Honestly, "best software for eBikes" is a bit like asking "best software for cars." It depends too much on your bike and what you want from it. For example, on my Bosch system, I hardly touch the software at all—everything lives in their native app, at most I check the battery level and update it. I...
@Alst1958 - welcome to the forum, and that's a genuinely well-put summary of the landscape.
You've nailed the core split. Bosch's ecosystem is closed-ish by design - the Flow app does what it does, it does it reliably, and for most riders on a Cube Stereo that's honestly fine. Set your assist modes, check your battery, update the firmware, done. No rabbit holes.
The Bafang world is different DNA entirely. Your friend's experience is pretty typical -
@pxl666's post in our Bafang M560 thread puts it well: the older UART-based units had loads of community software and cheap USB cable access, but the newer CAN-bus stuff is locked behind the BESST tool which costs proper money and needs an account. So the tinkering has got more expensive and less accessible over time, even for Bafang.

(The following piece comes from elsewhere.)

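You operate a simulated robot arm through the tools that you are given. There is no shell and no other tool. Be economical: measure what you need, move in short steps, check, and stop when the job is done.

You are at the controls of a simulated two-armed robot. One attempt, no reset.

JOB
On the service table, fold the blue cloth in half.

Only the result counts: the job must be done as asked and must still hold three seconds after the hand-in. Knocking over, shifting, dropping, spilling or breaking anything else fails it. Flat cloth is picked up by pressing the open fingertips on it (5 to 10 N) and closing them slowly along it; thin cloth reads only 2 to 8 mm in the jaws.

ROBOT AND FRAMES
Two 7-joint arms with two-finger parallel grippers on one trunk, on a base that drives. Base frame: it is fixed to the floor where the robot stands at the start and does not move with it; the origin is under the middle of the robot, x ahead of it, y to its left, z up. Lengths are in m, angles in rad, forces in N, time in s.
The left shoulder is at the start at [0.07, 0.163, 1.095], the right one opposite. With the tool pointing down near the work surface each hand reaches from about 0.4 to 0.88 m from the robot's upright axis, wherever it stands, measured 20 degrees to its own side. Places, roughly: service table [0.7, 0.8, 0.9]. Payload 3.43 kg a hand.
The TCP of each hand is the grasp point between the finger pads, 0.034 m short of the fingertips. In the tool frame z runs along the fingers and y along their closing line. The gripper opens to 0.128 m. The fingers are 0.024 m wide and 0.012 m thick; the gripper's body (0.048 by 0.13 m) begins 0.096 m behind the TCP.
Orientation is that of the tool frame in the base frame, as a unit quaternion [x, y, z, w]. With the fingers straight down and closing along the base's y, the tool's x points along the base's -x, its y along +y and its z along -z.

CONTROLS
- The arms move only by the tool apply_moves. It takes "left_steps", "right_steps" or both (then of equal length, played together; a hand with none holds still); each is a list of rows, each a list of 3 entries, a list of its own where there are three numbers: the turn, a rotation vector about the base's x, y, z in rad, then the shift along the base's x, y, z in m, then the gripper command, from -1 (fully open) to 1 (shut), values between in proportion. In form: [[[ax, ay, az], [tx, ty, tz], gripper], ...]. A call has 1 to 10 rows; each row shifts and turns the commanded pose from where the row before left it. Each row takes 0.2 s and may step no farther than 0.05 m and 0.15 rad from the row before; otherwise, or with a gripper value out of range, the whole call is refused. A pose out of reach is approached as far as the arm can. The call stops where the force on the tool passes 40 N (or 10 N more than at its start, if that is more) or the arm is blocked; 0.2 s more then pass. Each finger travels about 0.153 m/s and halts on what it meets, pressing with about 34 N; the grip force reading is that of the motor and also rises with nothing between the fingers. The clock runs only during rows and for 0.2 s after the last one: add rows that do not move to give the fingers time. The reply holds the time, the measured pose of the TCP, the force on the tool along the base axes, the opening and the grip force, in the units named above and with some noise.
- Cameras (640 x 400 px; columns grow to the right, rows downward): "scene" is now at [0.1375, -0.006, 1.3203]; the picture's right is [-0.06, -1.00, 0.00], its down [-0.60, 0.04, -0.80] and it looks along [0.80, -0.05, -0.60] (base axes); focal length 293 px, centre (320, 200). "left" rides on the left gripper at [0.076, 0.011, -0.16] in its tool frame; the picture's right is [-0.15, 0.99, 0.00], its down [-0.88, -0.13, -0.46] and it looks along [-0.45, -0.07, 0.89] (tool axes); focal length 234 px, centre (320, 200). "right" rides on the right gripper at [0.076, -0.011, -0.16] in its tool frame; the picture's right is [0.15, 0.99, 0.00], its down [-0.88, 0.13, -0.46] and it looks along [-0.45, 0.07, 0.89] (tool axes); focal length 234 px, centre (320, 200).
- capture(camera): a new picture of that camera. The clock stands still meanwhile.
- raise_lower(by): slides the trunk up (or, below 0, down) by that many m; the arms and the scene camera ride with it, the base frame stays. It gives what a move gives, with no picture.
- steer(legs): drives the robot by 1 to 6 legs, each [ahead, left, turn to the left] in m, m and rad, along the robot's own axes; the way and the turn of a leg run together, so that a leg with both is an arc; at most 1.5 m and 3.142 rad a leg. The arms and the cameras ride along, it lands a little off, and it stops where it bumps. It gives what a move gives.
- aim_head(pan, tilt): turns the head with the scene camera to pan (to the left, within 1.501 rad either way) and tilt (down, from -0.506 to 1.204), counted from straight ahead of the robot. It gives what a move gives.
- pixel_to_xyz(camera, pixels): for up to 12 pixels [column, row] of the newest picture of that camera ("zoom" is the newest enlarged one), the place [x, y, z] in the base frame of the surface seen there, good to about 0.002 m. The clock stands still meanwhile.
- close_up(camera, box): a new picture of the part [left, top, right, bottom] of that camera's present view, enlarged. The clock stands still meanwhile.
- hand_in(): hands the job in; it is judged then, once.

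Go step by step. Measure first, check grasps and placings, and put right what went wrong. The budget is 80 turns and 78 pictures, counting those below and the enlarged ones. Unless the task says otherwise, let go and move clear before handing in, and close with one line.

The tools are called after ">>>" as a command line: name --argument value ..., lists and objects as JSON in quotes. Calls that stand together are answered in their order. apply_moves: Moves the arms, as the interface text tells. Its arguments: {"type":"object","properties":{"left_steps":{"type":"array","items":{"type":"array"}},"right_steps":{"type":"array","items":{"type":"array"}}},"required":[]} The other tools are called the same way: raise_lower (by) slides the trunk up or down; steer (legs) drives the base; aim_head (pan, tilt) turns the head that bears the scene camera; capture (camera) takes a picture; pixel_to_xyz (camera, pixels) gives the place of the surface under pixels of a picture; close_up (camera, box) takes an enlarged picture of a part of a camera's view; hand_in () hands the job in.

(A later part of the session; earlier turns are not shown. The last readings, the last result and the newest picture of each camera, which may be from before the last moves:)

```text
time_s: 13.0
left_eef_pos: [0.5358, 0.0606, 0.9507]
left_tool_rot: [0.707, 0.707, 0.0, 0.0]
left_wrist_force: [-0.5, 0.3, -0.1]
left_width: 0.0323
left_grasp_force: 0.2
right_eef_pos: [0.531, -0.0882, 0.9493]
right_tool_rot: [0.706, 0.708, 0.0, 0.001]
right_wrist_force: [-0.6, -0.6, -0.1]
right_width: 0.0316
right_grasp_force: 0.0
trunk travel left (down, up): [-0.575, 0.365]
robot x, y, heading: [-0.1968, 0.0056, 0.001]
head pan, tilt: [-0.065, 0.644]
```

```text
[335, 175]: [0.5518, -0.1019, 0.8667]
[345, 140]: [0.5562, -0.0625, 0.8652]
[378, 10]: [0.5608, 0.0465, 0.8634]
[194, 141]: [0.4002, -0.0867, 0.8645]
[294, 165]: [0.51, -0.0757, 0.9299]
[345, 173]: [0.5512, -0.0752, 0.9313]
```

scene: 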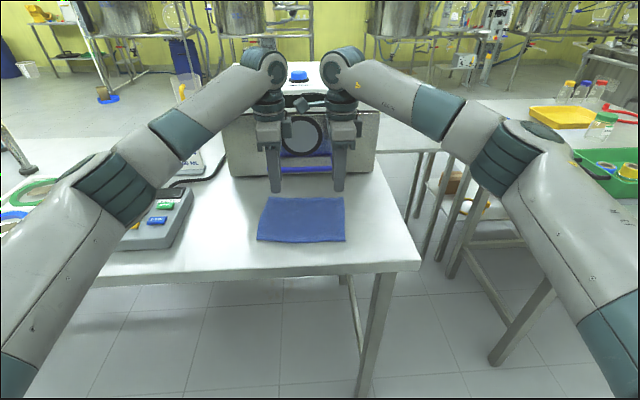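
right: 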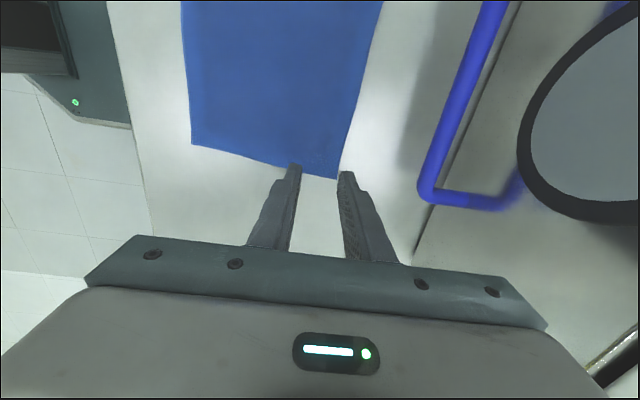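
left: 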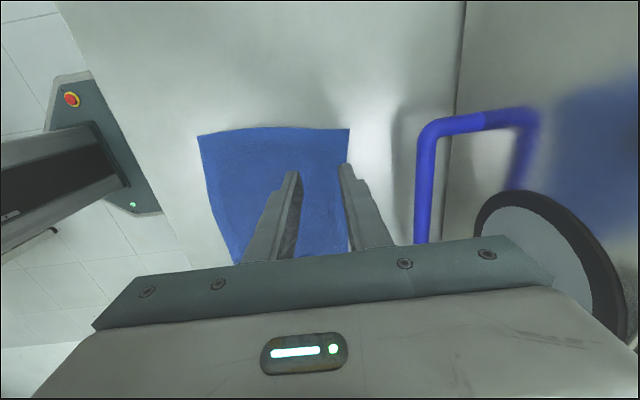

The other axis worth mentioning:
what you want software to actually do. There's a difference between: •
Diagnostics/servicing - reading error codes, checking motor health (Bosch's dealer tool does this; end users don't need it)
•
Mode customisation - adjusting assist curves, tuning response (Flow app handles the basics; dealer software goes deeper)
•
Range management - the Flow app is actually decent here, as
@Shark58's post on range estimation explains For a Bosch-equipped Cube, you've already got most of what you need in the app. The only time you'd want more is if you felt the stock mode tuning didn't suit your riding - and even then, a good dealer with the dealer portal can adjust that without you needing to buy any software yourself.